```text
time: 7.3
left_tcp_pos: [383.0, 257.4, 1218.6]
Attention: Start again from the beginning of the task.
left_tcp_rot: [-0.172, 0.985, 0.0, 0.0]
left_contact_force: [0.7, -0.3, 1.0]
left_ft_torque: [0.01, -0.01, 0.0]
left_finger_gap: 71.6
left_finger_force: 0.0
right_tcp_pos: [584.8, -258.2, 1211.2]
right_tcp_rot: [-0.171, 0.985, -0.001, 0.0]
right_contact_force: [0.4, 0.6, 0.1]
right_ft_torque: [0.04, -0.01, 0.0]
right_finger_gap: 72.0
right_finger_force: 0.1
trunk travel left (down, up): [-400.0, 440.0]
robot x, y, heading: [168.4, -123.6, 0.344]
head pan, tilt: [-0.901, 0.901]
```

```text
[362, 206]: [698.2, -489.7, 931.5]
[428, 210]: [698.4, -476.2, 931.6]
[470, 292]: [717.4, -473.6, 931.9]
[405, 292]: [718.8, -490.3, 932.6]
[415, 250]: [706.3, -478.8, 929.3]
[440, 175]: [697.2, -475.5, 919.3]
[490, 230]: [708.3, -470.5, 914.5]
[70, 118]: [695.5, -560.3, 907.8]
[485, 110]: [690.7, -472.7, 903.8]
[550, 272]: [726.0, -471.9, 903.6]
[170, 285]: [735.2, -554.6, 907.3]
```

*Written exercise*: Your answer is an exact quotation from the source document: it starts at "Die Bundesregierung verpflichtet" and ends at "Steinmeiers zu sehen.".

*Source document*:
Das Staatsoberhaupt sprach von einem „dreifachen Versagen“, welches die Vorbereitung der Spiele betreffe, die Ereignisse rund um die Geiselnahme am 5. und 6. September selbst und „das Schweigen, das Verdrängen, das Vergessen“ danach. Zugleich erklärte Steinmeier, es sei „sehr bitter, dass von heutigen politischen Vertretern“ etwa der Palästinenser „kein Wort der Anteilnahme, kein Wort des Bedauerns kommt“.
Entschuldigung entspricht deutschen Zusagen
Der Bundespräsident zeigte sich „zutiefst dankbar“, dass die Familien und der israelische Staatspräsident Jitzchak Herzog zum Gedenken nach Fürstenfeldbruck gekommen waren. Wegen des Streits um die Höhe weiterer Entschädigungszahlungen hatten die Angehörigen ihr Kommen ursprünglich abgesagt. Erst am Mittwoch vergangener Woche konnte die Bundesregierung eine Einigung verkünden.
Die Bundesregierung verpflichtet sich darin auf eine „Gesamtkonzeption“: Neben einer zu zahlenden Entschädigungssumme in Höhe von 28 Millionen Euro für die elf israelischen Opfer gehört auch die historische Aufarbeitung durch eine deutsch-israelische Historikerkommission sowie die Übernahme politischer Verantwortung dazu. Vor diesem Hintergrund sind auch die Worte Steinmeiers zu sehen.
Herzog: „Historische Rede“ Steinmeiers
Neben dem Bundespräsidenten fanden auch der bayerische Ministerpräsident Markus Söder (CSU) sowie Bundesinnenministerin Nancy Faeser (SPD) Worte der Entschuldigung. Der Präsident des Internationalen Olympischen Komitees (IOC), Thomas Bach, sprach vom „dunkelsten Tag der olympischen Geschichte“.
Er ging aber nicht auf die seinerzeit von seinem Amtsvorgänger Avery Brundage verkündete Entscheidung ein, die Spiele fortzuführen („The games must go on“). Bach bedankte sich jedoch beim Nationalen Olympischen Komitee Israels sowie den Opfervertretern, dass sie den olympischen Spielen insgesamt trotz des Anschlags nicht den Rücken gekehrt hätten: „Rav todot“ (Vielen Dank).

*Reply to the task*:
Die Bundesregierung verpflichtet sich darin auf eine „Gesamtkonzeption“: Neben einer zu zahlenden Entschädigungssumme in Höhe von 28 Millionen Euro für die elf israelischen Opfer gehört auch die historische Aufarbeitung durch eine deutsch-israelische Historikerkommission sowie die Übernahme politischer Verantwortung dazu. Vor diesem Hintergrund sind auch die Worte Steinmeiers zu sehen.